JOB 1>
Retype the section of the excerpt that opens with "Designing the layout" and closes with "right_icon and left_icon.".
JOB 2>
Go on with the excerpt that begins "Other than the" from its last line.
BEGIN EXCERPT
Other than the way that wearable apps and devices are set up for developing, the other significant difference is the UI. The widgets and layouts that we use for phones and tablets are not suitable, in most cases, for the diminished size of a watch screen. Android provides a whole new set of UI components, that we can use and this is what we will look at next.

Designing a UI for wearables

As well as having to consider the small size of wearable when designing layouts, we also have the issue of shape. Designing for a round screen brings its own challenges, but fortunately the Wearable UI Library makes this very simple. As well as the WatchViewStub, that we encountered in the previous section that inflates the correct layout, there is also a way to design a single layout that inflates in such a way, that it is suitable for both square and round screens.

Designing the layout

The project setup wizard included this library for us automatically in the build.gradle (Module: wear) file as a dependency:

compile 'com.google.android.support:wearable:1.1.0'

The following steps demonstrate how to create a shape-aware layout with a BoxInsetLayout:

1. Open the project we created in the last section.
2. You will need three images that must be placed in the drawable folder of the wear module: one called background_image of around 320×320 px and two of around 50×50 px, called right_icon and left_icon.
3. Open the activity_main.xml file in the wear module.
4. Replace its content with the following code:

   <android.support.wearable.view.BoxInsetLayout
     
   
   android_background="@drawable/background_image"
   android_layout_height="match_parent"
   android_layout_width="match_parent"
   android_padding="15dp">
   
   </android.support.wearable.view.BoxInsetLayout>

5. Inside the BoxInsetLayout, add the following FrameLayout:

   <FrameLayout
     android_id="@+id/wearable_layout"
     android_layout_width="match_parent"
     android_layout_height="match_parent"
     android_padding="5dp"
     app_layout_box="all">
   
   </FrameLayout>

6. Inside this, add these three views:

   <TextView
     android_gravity="center"
     android_layout_height="wrap_content"
     android_layout_width="match_parent"
     android_text="Weather warning"
     android_textColor="@color/black" />
   
   <ImageView
     android_layout_gravity="bottom|left"
     android_layout_height="60dp"
     android_layout_width="60dp"
     android_src="@drawable/left_icon" />
   
   <ImageView
     android_layout_gravity="bottom|right"
     android_layout_height="60dp"
     android_layout_width="60dp"
     android_src="@drawable/right_icon" />

7. Open the MainActivity.java file in the wear module.
8. In the onCreate() method, delete all lines after the line setContentView(R.layout.activity_main);.
9. Now, run the app on both square and round emulators.
END EXCERPT
BEGIN STORED DATA
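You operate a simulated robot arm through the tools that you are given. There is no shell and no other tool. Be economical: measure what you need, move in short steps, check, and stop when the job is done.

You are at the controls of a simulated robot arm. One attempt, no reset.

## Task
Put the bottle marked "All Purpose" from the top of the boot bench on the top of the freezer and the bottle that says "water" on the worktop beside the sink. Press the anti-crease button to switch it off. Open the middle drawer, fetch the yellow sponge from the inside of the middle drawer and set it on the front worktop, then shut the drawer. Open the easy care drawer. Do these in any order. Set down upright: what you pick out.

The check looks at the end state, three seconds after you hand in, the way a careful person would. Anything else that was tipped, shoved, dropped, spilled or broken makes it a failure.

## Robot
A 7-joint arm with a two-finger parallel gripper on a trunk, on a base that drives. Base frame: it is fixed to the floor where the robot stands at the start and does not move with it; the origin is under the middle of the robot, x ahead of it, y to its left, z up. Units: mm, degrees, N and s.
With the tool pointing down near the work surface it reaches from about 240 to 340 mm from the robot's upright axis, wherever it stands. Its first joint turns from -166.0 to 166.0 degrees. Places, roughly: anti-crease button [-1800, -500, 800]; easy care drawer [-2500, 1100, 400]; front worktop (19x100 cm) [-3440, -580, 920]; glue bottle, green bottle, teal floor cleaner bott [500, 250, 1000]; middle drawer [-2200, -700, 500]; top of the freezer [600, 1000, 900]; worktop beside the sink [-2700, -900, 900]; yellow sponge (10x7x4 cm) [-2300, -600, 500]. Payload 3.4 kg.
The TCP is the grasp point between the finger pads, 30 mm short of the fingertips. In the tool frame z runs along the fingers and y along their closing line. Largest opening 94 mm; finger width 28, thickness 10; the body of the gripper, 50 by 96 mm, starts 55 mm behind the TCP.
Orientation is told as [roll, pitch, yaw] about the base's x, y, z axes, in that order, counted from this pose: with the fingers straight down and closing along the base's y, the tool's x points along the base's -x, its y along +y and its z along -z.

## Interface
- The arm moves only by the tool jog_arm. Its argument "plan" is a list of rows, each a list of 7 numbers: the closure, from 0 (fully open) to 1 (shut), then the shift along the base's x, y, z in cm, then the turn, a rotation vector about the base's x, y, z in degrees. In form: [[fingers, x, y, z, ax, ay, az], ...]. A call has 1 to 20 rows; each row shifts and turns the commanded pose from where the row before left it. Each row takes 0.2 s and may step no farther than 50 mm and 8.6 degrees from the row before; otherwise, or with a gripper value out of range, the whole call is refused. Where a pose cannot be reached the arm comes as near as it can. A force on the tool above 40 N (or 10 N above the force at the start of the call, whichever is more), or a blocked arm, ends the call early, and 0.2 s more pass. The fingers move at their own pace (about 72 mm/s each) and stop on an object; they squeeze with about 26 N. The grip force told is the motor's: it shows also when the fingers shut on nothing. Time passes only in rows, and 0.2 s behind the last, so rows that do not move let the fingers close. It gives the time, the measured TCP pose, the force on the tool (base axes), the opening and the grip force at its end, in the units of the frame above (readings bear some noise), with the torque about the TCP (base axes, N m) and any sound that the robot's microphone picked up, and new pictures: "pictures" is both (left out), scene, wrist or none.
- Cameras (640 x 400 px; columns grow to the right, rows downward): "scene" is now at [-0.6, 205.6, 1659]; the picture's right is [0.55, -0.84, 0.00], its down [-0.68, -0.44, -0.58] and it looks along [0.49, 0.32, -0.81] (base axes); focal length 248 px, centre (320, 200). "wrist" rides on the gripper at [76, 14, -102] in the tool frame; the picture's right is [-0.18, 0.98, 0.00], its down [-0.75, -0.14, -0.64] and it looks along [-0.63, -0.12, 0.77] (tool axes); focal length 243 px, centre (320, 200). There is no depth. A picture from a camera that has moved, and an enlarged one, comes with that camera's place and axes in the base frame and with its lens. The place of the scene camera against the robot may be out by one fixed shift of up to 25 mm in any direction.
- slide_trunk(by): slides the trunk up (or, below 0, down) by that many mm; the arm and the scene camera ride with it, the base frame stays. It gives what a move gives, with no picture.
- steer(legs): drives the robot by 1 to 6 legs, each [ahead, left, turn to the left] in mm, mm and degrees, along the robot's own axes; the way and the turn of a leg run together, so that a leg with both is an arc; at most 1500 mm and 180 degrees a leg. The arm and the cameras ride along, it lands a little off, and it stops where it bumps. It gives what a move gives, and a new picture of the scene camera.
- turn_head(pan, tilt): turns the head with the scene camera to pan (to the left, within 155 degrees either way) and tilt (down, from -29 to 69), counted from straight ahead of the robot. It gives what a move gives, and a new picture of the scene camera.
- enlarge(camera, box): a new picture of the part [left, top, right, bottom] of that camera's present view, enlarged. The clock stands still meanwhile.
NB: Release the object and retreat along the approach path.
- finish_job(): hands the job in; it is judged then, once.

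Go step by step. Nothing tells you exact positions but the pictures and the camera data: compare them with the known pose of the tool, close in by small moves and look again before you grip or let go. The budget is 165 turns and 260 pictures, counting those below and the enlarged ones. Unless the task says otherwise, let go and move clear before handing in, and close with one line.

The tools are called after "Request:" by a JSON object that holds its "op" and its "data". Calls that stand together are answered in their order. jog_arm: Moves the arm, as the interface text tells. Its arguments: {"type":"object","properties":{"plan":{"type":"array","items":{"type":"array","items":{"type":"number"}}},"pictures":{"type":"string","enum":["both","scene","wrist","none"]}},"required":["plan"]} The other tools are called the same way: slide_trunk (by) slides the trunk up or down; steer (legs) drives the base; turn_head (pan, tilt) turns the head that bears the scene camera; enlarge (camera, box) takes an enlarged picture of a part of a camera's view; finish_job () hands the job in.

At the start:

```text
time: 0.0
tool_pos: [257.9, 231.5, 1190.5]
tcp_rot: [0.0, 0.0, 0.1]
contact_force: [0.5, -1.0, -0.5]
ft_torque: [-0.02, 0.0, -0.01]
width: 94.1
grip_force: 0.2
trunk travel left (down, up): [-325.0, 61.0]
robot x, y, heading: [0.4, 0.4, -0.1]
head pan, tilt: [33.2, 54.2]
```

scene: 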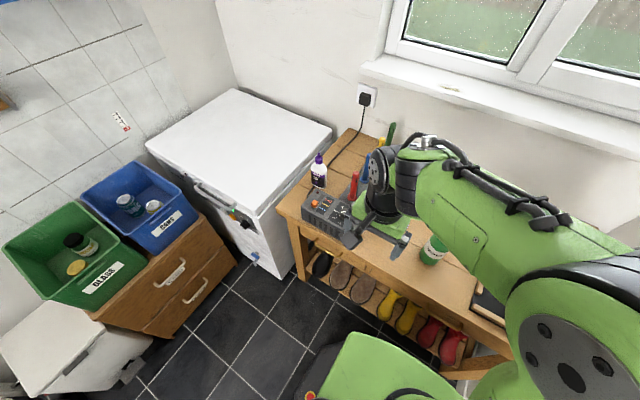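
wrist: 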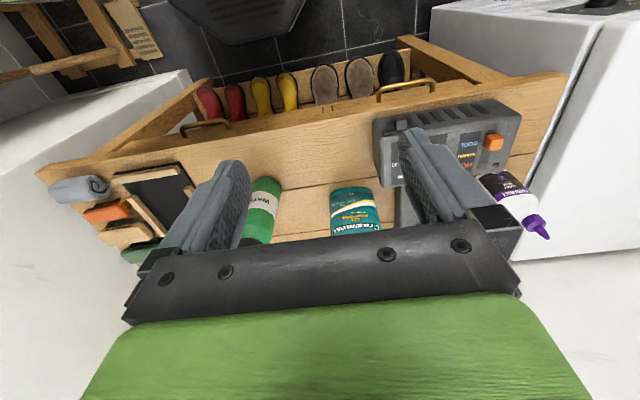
END STORED DATA
TASK RESULT 1>
Designing the layout

The project setup wizard included this library for us automatically in the build.gradle (Module: wear) file as a dependency:

compile 'com.google.android.support:wearable:1.1.0'

The following steps demonstrate how to create a shape-aware layout with a BoxInsetLayout:

1. Open the project we created in the last section.
2. You will need three images that must be placed in the drawable folder of the wear module: one called background_image of around 320×320 px and two of around 50×50 px, called right_icon and left_icon.

TASK RESULT 2>
As we can see, the BoxInsetLayout does a fine job of inflating our layout regardless of screen shape. How it works is very simple. The BoxInsetLayout creates a square region, that is as large as can fit inside the circle of a round screen. This is set with the app:layout_box=”all” instruction, which can also be used for positioning components, as we will see in a minute.

We have also set the padding of the BoxInsetLayout to 15 dp and that of the FrameLayout to 5 dp. This has the effect of a margin of 5 dp on round screens and 15 dp on square ones.

Whether you use the WatchViewStub and create separate layouts for each screen shape or BoxInsetLayout and just one layout file depends entirely on your preference and the purpose and design of your app. Whichever method you choose, you will no doubt want to add Material Design elements to your wearable app, the most common and versatile of these being the card. In the following section, we will explore the two ways that we can do this, the CardScrollView and the CardFragment.

Adding cards

The CardFragment class provides a default card view, providing two text views and an image. It is beautifully simple to set up, has all the Material Design features such as rounded corners and a shadow, and is suitable for nearly all purposes. It can be customized, as we will see, although the CardScrollView is often a better option. First, let us see, how to implement a default card for wearables:

1. Open the activity_main.xml file in the wear module of the current project.
2. Delete or comment out the the text view and two image views.
3. Open the MainActivity.java file in the wear module.
4. In the onCreate() method, add the following code:

   FragmentManager fragmentManager = getFragmentManager();
   FragmentTransaction fragmentTransaction = fragmentManager.beginTransaction();
   CardFragment cardFragment = CardFragment.create("Short title", "with a longer description");
   fragmentTransaction.add(R.id.wearable_layout, cardFragment);
   fragmentTransaction.commit();

5. Run the app on one or other of the wearable emulators to see how the default card looks.
   

The way we created the CardFragment itself, is also very straightforward. We used two string parameters here, but there is a third, drawable parameter and if the line is changed to CardFragment cardFragment = CardFragment.create(“TITLE”, “with description and drawable”, R.drawable.left_icon); then we will get the following output:

This default implementation for cards on wearable is fine for most purposes and it can be customized by overriding its onCreateContentView() method. However, the CardScrollView is a very handy alternative, and this is what we will look at next.

Customizing cards

The CardScrollView is defined from within our layout and furthermore it detects screen shape and adjusts the margins to suit each shape. To see how this is done, follow these steps:

1. Open the activity_main.xml file in the wear module.
2. Delete or comment out every element, except the root BoxInsetLayout.
3. Place the following CardScrollView inside the BoxInsetLayout:

   <android.support.wearable.view.CardScrollView
     android_id="@+id/card_scroll_view"
     android_layout_height="match_parent"
     android_layout_width="match_parent"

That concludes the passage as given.